Entidades como a FecomercioSP e a Câmara Brasileira de Comércio Eletrônico também eram favoráveis ao adiamento pois defendiam que a vigência da lei, neste momento, causaria muita insegurança jurídica.
A Frente Empresarial em Defesa da LGPD e da Segurança Jurídica, grupo que reúne 70 associações e entidades, como a Associação Brasileira das Empresas de Software (ABES), a Abranet (Associação Brasileira de Internet) e a Abinee (Associação Brasileira da Indústria Elétrica e Eletrônica) publicou uma carta afirmando que a ANPD é essencial para que haja equilíbrio entre proteção de dados pessoais e desenvolvimento da economia digital.
O grupo defende que sem a autoridade criada não existem “regulações, nem orientações para guiarem as organizações brasileiras para que avancem em um pleno trabalho de conformidade com a LGPD”.
A criação da autoridade depende de um decreto presidencial, que estabeleça os parâmetros de sua estrutura e indique seu Conselho Diretivo. Os nomes sugeridos devem passar por votação e aprovação no Senado Federal, antes de serem empossados.
Em um evento realizado na semana passada, o ministro-chefe da Secretaria-Geral da Presidência, Jorge Antônio de Oliveira Francisco, confirmou que o decreto para criação da ANPD está pronto e pode ser publicado em breve. O ministro afirmou que a autoridade ficará sob responsabilidade da Casa Civil.
Vantagem competitiva
Segundo Fabro Steibel, diretor-executivo do Instituto de Tecnologia e Sociedade do Rio de Janeiro, as empresas devem ficar atentas às questões ligadas à proteção de dados não apenas para se adequar à LGPD, mas porque práticas que caminham nesse sentido podem gerar valor e contribuir para inovação e competitividade da companhia.
“Os dados valem mais se forem obtidos de forma que a empresa possa tratar e se o vazamento for diminuído.
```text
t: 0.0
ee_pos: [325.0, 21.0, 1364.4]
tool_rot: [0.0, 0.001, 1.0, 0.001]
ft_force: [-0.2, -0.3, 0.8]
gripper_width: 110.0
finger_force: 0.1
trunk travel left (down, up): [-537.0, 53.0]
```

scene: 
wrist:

Assim, eles podem gerar mais valor e respostas para tomada de decisão de negócio”, diz Steibel.
Ele acrescenta que a ANPD é frequentemente associada às grandes empresas, mas acredita que os pequenos e médios negócios serão os mais atendidos pela autoridade. “É só observar como os negócios pelo WhatsApp cresceram na pandemia e, com isso, as questões de pagamento e golpes pelo aplicativo. Todas essas questões passarão pela ANPD”, diz.